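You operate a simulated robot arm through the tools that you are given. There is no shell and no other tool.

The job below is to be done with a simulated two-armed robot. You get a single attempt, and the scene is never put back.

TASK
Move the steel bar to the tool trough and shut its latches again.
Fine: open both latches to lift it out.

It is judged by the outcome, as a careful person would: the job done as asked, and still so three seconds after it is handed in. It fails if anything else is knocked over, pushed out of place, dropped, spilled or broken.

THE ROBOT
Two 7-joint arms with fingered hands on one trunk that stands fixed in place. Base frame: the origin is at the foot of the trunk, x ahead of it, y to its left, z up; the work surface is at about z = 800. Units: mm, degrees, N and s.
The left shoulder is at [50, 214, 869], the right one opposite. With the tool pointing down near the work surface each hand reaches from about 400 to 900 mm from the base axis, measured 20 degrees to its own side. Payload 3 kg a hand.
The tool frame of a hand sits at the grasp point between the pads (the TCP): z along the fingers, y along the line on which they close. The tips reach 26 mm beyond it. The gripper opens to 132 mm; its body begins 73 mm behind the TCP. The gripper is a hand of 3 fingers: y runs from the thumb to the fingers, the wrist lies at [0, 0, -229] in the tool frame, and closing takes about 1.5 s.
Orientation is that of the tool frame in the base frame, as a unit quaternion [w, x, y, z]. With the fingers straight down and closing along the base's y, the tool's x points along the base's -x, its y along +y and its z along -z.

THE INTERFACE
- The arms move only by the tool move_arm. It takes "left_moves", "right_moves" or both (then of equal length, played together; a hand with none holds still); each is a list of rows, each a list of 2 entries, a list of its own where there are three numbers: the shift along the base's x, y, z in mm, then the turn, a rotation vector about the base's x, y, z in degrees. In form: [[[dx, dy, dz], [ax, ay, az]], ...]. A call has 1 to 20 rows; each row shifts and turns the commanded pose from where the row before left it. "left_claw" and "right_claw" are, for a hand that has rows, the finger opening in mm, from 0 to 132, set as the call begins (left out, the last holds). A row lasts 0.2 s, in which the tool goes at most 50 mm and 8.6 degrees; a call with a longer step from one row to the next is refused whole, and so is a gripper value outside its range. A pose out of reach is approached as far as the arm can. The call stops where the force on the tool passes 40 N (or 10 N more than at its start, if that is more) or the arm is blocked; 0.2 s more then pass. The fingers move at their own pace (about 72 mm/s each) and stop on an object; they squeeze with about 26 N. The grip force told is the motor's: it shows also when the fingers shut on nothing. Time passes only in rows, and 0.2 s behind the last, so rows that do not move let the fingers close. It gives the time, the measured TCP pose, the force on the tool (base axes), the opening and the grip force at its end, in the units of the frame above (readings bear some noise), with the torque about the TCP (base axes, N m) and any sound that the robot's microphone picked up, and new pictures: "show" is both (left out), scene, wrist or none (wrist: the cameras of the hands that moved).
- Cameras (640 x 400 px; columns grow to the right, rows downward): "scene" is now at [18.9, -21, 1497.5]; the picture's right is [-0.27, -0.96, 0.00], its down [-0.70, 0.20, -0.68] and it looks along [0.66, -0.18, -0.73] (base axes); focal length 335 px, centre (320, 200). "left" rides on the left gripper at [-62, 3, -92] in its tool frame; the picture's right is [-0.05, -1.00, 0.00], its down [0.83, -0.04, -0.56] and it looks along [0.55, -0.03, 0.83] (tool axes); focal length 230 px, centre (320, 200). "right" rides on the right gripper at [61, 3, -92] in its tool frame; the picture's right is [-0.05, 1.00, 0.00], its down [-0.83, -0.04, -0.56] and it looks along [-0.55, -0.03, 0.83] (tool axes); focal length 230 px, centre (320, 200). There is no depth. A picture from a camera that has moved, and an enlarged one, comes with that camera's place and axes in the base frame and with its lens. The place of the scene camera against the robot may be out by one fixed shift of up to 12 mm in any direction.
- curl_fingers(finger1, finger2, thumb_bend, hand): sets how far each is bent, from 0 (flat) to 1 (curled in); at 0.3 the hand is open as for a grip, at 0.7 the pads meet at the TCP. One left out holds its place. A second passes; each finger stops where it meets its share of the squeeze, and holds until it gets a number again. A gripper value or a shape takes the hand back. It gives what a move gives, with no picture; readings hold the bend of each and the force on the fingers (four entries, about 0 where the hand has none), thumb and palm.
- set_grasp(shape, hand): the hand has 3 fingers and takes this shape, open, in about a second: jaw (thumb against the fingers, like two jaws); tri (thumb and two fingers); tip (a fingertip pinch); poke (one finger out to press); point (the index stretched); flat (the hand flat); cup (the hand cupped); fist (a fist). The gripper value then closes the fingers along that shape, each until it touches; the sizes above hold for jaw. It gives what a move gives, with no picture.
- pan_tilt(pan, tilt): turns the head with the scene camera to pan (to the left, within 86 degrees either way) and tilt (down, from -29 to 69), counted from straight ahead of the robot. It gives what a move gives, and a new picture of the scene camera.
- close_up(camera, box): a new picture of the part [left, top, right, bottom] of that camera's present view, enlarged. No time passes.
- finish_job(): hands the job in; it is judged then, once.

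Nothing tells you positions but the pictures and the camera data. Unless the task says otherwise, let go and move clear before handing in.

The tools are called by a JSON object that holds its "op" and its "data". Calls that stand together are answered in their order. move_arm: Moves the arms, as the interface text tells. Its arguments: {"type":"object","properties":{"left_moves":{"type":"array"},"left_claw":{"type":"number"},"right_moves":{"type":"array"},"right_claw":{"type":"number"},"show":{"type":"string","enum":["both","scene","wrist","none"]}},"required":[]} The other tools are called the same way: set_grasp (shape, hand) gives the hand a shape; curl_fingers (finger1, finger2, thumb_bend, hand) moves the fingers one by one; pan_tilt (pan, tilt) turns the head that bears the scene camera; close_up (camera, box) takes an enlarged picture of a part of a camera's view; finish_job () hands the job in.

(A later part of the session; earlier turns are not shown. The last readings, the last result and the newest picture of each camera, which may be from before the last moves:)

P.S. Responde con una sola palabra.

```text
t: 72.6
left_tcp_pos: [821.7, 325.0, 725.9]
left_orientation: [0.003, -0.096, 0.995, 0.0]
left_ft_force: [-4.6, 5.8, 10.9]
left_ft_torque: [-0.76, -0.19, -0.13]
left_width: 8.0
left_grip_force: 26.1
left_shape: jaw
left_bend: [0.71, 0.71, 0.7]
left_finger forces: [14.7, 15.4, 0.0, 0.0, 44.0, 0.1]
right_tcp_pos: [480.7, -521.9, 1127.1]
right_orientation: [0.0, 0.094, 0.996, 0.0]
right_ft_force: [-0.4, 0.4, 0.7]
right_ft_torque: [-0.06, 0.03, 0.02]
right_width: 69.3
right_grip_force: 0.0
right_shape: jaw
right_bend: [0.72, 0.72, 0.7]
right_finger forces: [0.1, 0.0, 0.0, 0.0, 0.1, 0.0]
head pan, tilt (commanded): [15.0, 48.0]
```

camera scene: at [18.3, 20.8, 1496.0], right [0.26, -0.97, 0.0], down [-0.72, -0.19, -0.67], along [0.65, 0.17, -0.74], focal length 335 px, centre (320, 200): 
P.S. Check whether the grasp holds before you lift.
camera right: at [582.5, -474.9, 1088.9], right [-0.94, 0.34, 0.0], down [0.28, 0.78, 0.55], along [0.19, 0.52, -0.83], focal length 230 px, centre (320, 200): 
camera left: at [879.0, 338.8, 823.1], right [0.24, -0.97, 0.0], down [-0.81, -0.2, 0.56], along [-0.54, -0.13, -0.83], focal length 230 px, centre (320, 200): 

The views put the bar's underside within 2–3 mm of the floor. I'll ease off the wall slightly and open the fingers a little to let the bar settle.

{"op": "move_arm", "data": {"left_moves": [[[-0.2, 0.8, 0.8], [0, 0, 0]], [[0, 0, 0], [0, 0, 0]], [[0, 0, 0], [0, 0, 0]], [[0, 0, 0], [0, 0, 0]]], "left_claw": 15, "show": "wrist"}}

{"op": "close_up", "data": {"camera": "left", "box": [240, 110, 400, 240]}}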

GIVEN PROBLEM »
Track down every line of the material containing the string "tilt", and copy it.

THE OUTPUT »
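- pan_tilt(pan, tilt): turns the head with the scene camera to pan (to the left, within 86 degrees either way) and tilt (down, from -29 to 69), counted from straight ahead of the robot. It gives what a move gives, and a new picture of the scene camera.
The tools are called by a JSON object that holds its "op" and its "data". Calls that stand together are answered in their order. move_arm: Moves the arms, as the interface text tells. Its arguments: {"type":"object","properties":{"left_moves":{"type":"array"},"left_claw":{"type":"number"},"right_moves":{"type":"array"},"right_claw":{"type":"number"},"show":{"type":"string","enum":["both","scene","wrist","none"]}},"required":[]} The other tools are called the same way: set_grasp (shape, hand) gives the hand a shape; curl_fingers (finger1, finger2, thumb_bend, hand) moves the fingers one by one; pan_tilt (pan, tilt) turns the head that bears the scene camera; close_up (camera, box) takes an enlarged picture of a part of a camera's view; finish_job () hands the job in.
head pan, tilt (commanded): [15.0, 48.0]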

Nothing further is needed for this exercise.